- **Your objective**: Quote exactly, and only, the lines of the material below from the line with "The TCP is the" through the line with "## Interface". Use JSON: a list with one string for each line that is not empty.

- **Supplied information**:

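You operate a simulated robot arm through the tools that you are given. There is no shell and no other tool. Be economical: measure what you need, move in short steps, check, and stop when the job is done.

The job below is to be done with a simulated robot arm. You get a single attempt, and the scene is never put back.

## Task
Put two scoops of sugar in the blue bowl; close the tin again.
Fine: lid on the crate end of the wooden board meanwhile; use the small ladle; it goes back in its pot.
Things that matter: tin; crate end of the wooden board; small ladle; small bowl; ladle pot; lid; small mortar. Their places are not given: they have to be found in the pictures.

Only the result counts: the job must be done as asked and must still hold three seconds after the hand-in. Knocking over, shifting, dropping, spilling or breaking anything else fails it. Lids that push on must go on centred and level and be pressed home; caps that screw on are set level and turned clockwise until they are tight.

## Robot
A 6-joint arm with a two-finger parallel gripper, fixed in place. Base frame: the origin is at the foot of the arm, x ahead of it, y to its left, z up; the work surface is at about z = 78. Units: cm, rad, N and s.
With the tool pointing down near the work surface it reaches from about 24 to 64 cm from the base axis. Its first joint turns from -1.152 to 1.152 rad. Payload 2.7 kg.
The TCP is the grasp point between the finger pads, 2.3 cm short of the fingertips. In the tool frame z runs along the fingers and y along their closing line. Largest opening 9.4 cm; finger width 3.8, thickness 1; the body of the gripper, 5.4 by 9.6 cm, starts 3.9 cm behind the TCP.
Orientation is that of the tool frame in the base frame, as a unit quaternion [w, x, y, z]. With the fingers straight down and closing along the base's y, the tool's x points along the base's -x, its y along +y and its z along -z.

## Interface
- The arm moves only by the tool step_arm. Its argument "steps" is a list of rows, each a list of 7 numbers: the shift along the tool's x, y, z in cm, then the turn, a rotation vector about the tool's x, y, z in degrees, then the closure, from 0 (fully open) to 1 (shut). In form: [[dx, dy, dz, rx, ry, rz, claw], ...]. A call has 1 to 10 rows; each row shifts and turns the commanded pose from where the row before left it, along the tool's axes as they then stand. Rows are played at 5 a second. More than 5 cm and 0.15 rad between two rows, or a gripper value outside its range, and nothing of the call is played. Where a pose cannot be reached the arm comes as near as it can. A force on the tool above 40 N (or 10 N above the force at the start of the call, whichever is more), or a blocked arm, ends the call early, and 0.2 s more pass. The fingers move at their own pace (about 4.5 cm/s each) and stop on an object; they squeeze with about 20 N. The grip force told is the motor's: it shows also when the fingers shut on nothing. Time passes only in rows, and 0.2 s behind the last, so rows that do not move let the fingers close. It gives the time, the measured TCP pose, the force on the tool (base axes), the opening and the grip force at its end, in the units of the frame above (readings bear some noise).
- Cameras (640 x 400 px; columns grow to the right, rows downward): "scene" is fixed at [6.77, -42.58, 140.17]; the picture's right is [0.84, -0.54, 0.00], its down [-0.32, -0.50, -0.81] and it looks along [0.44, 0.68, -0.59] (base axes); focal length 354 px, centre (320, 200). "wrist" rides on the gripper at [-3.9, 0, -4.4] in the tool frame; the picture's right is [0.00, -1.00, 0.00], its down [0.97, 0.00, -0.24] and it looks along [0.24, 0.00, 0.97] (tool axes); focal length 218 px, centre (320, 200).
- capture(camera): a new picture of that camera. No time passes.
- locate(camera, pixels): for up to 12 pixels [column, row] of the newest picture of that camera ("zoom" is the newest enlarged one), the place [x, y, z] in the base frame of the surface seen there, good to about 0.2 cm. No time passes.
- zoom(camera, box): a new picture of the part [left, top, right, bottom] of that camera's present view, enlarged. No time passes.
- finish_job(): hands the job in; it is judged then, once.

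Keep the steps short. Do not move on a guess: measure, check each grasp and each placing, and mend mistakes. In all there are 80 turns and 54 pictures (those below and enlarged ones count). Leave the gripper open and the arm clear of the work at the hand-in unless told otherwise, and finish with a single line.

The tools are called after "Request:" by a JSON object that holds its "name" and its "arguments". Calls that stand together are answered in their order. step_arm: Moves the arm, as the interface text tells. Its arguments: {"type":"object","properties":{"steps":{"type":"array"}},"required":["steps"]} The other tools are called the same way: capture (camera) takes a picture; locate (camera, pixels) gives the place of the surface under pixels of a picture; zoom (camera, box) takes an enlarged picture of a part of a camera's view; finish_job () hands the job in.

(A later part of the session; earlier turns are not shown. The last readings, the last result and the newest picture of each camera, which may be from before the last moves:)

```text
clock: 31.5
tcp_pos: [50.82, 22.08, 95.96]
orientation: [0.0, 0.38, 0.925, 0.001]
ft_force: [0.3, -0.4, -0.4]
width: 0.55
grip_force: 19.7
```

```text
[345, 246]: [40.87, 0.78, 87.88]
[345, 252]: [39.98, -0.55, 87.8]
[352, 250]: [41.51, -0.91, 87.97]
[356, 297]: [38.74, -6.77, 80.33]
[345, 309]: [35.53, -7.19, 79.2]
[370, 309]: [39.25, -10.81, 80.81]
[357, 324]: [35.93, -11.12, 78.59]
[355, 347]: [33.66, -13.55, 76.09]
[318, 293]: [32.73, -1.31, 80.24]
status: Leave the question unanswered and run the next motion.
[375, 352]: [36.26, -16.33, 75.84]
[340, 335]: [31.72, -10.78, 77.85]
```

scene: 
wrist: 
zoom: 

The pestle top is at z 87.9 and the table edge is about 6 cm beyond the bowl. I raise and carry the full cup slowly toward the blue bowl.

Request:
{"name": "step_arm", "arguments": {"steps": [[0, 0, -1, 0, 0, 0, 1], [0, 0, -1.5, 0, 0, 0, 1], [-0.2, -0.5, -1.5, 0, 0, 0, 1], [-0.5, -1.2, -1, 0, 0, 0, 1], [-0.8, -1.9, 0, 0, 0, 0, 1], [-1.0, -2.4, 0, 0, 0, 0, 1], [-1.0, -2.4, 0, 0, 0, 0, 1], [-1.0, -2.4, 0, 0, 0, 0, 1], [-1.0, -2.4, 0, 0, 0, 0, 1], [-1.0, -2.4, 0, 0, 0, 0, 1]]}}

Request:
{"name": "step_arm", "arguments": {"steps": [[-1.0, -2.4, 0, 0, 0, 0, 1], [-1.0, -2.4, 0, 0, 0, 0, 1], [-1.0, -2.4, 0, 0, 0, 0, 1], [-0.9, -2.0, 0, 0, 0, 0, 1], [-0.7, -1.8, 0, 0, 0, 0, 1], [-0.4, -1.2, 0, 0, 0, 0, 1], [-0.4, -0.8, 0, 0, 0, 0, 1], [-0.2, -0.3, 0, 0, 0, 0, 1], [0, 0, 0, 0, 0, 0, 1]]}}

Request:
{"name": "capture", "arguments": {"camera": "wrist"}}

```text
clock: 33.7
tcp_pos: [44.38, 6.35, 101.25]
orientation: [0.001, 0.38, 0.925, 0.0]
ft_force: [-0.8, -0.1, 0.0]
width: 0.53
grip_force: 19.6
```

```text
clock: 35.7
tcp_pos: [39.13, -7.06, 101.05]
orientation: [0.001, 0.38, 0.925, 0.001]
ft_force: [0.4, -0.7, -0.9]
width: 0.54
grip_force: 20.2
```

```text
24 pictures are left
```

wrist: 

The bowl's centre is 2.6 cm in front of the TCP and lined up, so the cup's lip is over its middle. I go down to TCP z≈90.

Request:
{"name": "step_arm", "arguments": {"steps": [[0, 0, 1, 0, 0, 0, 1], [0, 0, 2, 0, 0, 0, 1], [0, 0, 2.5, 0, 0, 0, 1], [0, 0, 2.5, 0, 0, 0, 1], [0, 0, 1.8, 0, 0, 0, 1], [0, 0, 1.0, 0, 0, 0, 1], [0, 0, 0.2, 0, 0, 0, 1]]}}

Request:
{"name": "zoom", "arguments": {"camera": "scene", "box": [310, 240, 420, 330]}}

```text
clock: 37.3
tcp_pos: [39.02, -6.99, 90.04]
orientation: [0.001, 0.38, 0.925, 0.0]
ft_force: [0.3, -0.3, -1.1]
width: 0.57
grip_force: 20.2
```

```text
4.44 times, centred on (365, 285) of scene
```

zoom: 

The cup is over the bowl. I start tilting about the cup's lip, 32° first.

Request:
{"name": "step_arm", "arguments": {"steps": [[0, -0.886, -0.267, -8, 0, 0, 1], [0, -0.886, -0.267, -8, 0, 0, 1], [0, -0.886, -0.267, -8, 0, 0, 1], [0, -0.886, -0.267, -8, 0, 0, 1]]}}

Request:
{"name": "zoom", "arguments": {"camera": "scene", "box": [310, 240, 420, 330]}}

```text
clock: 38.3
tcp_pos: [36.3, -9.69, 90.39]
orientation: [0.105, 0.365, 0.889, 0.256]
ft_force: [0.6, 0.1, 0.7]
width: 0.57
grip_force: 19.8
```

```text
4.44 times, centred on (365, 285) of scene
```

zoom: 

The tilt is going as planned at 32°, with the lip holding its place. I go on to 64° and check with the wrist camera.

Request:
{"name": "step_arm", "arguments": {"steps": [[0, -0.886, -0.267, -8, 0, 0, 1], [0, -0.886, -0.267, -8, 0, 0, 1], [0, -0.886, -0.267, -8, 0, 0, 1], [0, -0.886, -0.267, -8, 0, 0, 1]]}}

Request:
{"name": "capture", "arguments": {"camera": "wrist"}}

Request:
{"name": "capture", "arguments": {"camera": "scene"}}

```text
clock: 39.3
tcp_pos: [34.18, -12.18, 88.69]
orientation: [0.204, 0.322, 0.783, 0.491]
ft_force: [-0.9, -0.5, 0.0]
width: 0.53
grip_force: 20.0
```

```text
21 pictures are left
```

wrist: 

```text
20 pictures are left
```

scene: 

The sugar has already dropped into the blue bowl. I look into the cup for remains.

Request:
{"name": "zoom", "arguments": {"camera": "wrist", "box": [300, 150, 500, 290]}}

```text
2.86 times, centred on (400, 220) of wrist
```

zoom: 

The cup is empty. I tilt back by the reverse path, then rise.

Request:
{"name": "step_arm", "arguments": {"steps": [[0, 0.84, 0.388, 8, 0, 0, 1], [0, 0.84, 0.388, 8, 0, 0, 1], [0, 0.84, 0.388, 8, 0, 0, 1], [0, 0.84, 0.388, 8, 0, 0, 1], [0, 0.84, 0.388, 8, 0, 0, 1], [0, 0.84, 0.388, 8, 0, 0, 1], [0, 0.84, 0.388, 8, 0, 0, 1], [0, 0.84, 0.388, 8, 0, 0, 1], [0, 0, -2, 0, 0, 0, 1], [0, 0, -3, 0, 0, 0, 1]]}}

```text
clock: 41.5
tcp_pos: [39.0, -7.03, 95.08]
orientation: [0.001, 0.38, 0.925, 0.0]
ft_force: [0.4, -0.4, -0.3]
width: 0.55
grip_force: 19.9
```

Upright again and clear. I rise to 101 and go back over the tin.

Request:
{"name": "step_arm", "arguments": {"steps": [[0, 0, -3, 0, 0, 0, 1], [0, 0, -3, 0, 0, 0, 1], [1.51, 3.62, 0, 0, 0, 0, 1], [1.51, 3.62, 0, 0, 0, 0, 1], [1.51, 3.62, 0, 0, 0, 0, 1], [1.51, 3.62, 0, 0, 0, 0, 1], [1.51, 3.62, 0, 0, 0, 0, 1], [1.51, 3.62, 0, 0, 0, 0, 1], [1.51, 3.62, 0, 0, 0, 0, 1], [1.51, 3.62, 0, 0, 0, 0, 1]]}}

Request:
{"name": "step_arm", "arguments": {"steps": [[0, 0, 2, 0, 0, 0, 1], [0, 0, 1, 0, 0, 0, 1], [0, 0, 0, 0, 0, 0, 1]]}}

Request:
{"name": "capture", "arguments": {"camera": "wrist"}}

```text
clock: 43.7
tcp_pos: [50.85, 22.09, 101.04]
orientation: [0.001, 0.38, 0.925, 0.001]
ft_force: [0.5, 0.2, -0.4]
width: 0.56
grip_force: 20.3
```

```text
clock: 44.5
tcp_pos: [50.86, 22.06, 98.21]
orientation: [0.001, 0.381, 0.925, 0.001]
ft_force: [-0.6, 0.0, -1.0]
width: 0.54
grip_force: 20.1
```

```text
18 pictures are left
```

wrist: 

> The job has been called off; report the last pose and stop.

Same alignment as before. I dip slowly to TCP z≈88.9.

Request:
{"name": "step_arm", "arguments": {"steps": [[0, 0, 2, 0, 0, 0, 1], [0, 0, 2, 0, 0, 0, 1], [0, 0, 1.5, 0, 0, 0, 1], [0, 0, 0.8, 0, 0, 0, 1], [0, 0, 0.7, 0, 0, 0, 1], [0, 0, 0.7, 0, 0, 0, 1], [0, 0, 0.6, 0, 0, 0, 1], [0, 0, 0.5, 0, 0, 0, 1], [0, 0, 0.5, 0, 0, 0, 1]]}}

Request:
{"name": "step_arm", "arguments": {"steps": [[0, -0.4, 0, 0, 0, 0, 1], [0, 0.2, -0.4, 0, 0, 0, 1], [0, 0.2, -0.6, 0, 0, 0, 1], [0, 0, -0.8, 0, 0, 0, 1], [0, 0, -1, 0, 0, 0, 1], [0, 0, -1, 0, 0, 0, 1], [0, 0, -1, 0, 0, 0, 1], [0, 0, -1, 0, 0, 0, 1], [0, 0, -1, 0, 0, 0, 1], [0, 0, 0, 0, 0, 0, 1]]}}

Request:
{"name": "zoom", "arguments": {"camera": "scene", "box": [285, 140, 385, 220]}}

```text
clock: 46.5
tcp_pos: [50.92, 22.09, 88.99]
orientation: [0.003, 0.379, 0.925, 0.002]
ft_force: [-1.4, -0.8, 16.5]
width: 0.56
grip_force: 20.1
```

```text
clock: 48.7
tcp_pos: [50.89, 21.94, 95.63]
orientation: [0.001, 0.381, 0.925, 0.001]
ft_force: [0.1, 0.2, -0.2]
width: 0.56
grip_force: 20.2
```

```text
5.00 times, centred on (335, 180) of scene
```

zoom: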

- **Complete response**:
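[
  "The TCP is the grasp point between the finger pads, 2.3 cm short of the fingertips. In the tool frame z runs along the fingers and y along their closing line. Largest opening 9.4 cm; finger width 3.8, thickness 1; the body of the gripper, 5.4 by 9.6 cm, starts 3.9 cm behind the TCP.",
  "Orientation is that of the tool frame in the base frame, as a unit quaternion [w, x, y, z]. With the fingers straight down and closing along the base's y, the tool's x points along the base's -x, its y along +y and its z along -z.",
  "## Interface"
]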